Copy the data that follows exactly. Include no pictures. Format the lines as a JSON array of strings and drop empty lines.

# start of SUPPLIED INFORMATION

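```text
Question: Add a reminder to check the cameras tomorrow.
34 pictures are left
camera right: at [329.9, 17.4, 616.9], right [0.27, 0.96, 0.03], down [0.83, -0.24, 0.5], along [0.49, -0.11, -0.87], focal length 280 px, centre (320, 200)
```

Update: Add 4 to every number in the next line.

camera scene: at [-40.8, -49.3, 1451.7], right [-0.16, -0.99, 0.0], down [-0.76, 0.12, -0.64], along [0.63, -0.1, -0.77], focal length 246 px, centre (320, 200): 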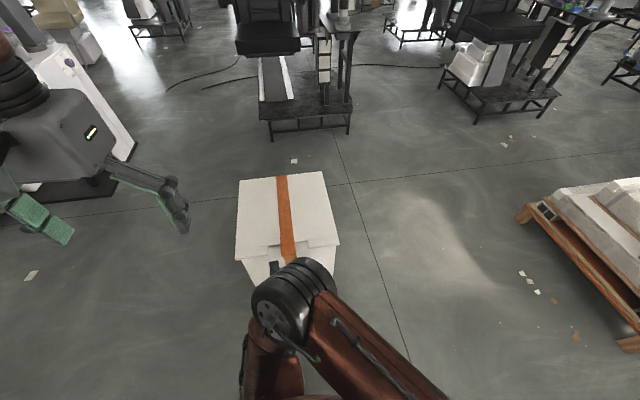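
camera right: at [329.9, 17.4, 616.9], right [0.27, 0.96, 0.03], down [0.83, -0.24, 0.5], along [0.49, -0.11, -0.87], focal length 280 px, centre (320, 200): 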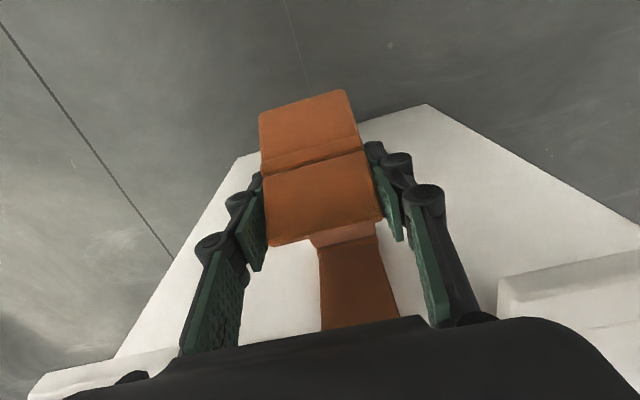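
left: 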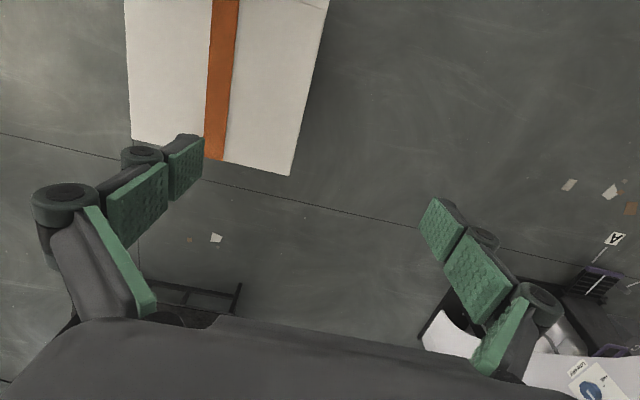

# end of SUPPLIED INFORMATION

__FINAL RESULT__:
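[
  "```text",
  "Question: Add a reminder to check the cameras tomorrow.",
  "34 pictures are left",
  "camera right: at [329.9, 17.4, 616.9], right [0.27, 0.96, 0.03], down [0.83, -0.24, 0.5], along [0.49, -0.11, -0.87], focal length 280 px, centre (320, 200)",
  "```",
  "Update: Add 4 to every number in the next line.",
  "camera scene: at [-40.8, -49.3, 1451.7], right [-0.16, -0.99, 0.0], down [-0.76, 0.12, -0.64], along [0.63, -0.1, -0.77], focal length 246 px, centre (320, 200): ",
  "camera right: at [329.9, 17.4, 616.9], right [0.27, 0.96, 0.03], down [0.83, -0.24, 0.5], along [0.49, -0.11, -0.87], focal length 280 px, centre (320, 200): ",
  "left: "
]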